First, just a reminder: A Flash Flood Watch is posted for Houston and primarily the counties north and west of the city starting later today and going into Sunday morning.

TODAY

I don’t foresee a lot of issues this morning…if any at all. By mid-afternoon, storms should have started in Central Texas, along I-35 and points east. These will organize and spread east toward our area by late afternoon or evening. Storms this afternoon and evening will have the potential to be strong to severe. The main threats will be hail and damaging wind, and given how saturated the ground is, any sort of strong winds can be more problematic than usual. The tornado threat is low, though it isn’t zero (and as we sadly saw in Tomball the other morning, it doesn’t need to be a high risk or a strong tornado to be tragic, so please heed any warnings if issued). Obviously, our main focus will be flooding.

Simulated forecast radar for today. Storms fire along I-35 this afternoon & move toward Houston this evening. (Weather Bell)

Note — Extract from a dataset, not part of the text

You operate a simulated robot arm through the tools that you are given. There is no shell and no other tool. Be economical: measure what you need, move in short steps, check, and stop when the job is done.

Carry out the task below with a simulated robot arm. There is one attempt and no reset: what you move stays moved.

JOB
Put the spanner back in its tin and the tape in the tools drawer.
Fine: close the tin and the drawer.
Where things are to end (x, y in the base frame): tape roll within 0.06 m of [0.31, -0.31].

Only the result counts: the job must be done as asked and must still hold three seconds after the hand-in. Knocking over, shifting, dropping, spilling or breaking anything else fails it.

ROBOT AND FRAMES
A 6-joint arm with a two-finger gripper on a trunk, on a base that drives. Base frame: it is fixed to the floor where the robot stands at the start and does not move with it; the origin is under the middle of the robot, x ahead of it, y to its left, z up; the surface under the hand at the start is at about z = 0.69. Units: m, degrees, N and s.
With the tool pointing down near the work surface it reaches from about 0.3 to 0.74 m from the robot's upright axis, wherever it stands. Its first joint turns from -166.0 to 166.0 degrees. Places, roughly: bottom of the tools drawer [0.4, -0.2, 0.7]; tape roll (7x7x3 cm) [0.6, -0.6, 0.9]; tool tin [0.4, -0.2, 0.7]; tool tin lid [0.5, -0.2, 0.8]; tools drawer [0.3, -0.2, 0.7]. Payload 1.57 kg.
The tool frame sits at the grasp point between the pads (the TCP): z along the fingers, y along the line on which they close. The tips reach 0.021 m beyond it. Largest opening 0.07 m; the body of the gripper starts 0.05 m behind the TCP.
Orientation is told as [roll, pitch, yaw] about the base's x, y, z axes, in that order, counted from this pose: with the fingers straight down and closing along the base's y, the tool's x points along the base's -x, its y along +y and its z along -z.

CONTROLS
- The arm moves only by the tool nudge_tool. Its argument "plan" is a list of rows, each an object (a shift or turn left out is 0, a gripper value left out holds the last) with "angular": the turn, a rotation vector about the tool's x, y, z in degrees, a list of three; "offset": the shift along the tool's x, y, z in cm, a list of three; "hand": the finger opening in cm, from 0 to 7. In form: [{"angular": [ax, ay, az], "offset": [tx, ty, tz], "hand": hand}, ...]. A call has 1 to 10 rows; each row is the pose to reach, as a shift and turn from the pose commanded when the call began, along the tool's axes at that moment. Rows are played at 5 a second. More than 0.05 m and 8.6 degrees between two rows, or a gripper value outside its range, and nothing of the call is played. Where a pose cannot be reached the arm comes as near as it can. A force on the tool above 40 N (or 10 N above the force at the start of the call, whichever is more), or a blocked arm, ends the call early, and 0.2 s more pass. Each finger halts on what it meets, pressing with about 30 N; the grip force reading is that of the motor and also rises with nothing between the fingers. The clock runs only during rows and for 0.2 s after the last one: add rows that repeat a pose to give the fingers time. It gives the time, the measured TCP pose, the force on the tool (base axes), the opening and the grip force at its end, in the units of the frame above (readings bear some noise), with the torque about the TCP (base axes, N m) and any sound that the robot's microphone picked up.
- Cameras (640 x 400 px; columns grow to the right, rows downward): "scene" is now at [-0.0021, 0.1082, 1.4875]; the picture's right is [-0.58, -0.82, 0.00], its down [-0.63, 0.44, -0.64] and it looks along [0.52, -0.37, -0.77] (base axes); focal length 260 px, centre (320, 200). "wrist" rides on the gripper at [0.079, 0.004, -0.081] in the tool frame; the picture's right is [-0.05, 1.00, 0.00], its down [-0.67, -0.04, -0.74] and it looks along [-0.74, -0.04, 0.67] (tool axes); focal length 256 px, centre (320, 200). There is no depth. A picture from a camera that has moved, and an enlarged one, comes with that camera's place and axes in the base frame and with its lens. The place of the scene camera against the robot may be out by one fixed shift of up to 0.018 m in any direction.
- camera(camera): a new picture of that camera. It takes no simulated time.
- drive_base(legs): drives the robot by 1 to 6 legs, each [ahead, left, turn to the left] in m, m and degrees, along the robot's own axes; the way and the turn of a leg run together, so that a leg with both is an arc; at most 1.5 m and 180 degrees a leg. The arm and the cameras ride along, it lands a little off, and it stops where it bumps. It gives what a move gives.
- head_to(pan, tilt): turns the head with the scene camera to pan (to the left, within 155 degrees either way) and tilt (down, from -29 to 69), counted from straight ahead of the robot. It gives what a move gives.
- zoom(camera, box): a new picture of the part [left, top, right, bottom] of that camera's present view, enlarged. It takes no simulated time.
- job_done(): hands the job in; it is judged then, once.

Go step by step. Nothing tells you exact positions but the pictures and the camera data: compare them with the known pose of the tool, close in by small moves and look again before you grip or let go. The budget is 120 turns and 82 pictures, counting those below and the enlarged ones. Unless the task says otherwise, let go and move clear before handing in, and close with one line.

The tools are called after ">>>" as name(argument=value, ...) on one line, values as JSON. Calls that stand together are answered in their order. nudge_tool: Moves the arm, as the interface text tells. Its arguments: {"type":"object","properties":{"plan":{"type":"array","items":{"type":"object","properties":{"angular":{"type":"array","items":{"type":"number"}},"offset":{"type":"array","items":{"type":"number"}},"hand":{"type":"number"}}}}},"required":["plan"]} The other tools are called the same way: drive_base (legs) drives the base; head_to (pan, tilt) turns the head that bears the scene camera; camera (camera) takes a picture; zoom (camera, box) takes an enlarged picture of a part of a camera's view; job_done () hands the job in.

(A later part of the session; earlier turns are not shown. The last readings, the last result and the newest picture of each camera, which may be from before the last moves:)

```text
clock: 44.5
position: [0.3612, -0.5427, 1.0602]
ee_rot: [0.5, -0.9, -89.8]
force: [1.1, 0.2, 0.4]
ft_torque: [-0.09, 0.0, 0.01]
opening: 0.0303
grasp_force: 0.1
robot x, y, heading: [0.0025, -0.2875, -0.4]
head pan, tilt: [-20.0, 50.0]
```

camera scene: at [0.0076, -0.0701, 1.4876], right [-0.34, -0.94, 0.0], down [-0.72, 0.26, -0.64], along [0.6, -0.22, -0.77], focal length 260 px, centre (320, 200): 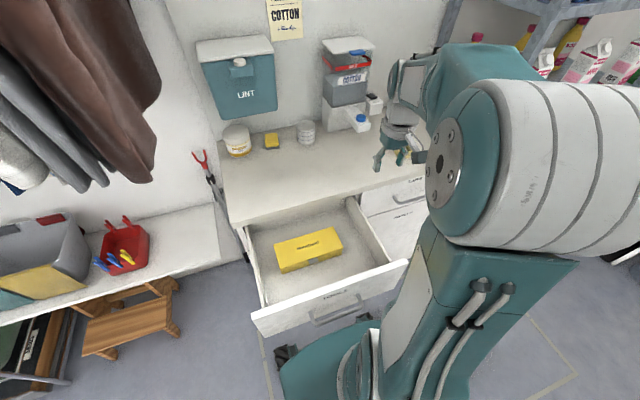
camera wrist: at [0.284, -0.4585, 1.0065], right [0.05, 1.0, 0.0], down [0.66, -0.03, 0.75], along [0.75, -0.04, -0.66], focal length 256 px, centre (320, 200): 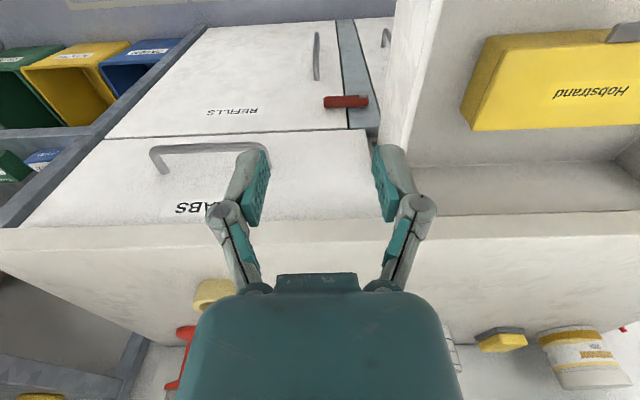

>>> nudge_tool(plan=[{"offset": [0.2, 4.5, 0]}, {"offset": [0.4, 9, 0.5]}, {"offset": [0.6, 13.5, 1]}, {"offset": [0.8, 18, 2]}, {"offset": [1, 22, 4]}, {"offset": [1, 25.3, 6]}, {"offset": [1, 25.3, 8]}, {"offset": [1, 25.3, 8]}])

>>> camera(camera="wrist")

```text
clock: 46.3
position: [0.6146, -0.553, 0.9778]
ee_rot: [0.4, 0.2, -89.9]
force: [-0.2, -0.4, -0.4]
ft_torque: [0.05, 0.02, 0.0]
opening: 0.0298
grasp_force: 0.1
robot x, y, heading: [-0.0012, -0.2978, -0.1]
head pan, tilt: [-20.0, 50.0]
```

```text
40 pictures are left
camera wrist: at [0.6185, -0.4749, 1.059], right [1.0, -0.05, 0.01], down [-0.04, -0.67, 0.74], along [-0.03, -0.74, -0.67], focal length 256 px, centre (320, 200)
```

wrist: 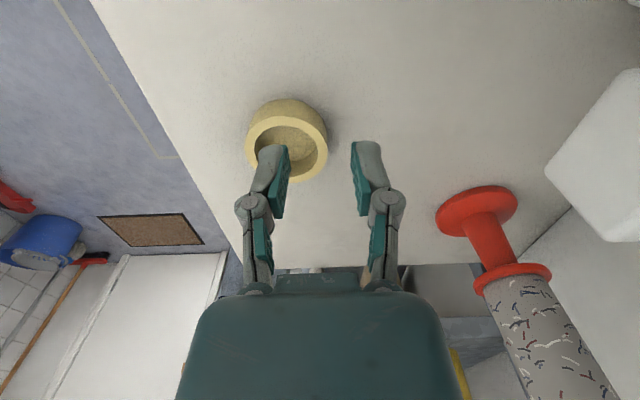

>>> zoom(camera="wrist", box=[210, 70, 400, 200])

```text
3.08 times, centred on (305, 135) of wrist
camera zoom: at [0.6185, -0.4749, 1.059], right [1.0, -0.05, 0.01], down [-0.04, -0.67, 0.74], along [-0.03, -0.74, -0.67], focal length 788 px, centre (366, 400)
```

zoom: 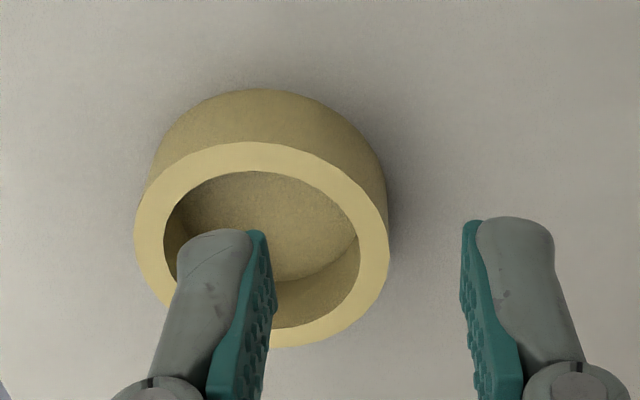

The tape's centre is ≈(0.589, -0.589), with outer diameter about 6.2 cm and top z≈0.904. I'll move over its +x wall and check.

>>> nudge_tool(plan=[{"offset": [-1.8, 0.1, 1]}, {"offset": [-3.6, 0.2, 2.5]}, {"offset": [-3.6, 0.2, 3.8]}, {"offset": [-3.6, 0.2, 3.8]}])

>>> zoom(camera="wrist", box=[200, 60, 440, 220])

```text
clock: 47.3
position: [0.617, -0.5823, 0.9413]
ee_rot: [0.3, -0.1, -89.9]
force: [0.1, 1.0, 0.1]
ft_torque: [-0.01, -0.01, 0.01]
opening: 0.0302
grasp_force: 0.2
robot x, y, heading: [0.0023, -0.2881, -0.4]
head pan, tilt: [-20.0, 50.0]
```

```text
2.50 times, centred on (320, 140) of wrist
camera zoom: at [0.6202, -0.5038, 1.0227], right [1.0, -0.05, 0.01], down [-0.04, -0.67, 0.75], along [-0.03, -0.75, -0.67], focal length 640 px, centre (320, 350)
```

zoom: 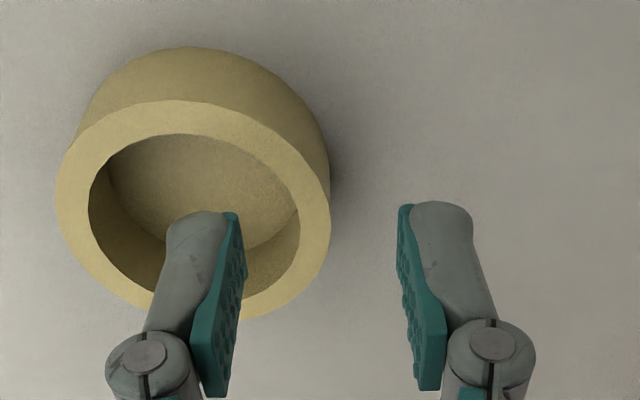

Simulated forecast radar for today. Storms fire along I-35 this afternoon & move toward Houston this evening. (Weather Bell)

TONIGHT

This is where confidence drops and our risks for flooding begin to go up. I expect we will see repeated rounds of showers and thunderstorms around the region. It’s still a bit difficult to say exactly who will see the most persistent storms, but anywhere in the area around Houston (north, west, or even south of the city) stands the potential to see this happen. It’s simply too tough to say where with any specificity. We will update you on this again later today. But the Friday night timeframe is the one we’re most concerned with, namely because we’ll have a substantial amount of atmospheric moisture to work with.

GFS Precipitable Water (PWAT) forecast this evening shows summer-like levels of available moisture. (Weather Bell)

GFS Precipitable Water (PWAT) forecast this evening shows summer-like levels of available moisture. (Weather Bell)

Usually once you get over 2″, you’re talking considerable moisture, which means that any thunderstorms can produce torrential rain. The concern is that a boundary of storms could sit over one area and tap into this moisture. Hopefully this isn’t what occurs, but it’s something we have to watch.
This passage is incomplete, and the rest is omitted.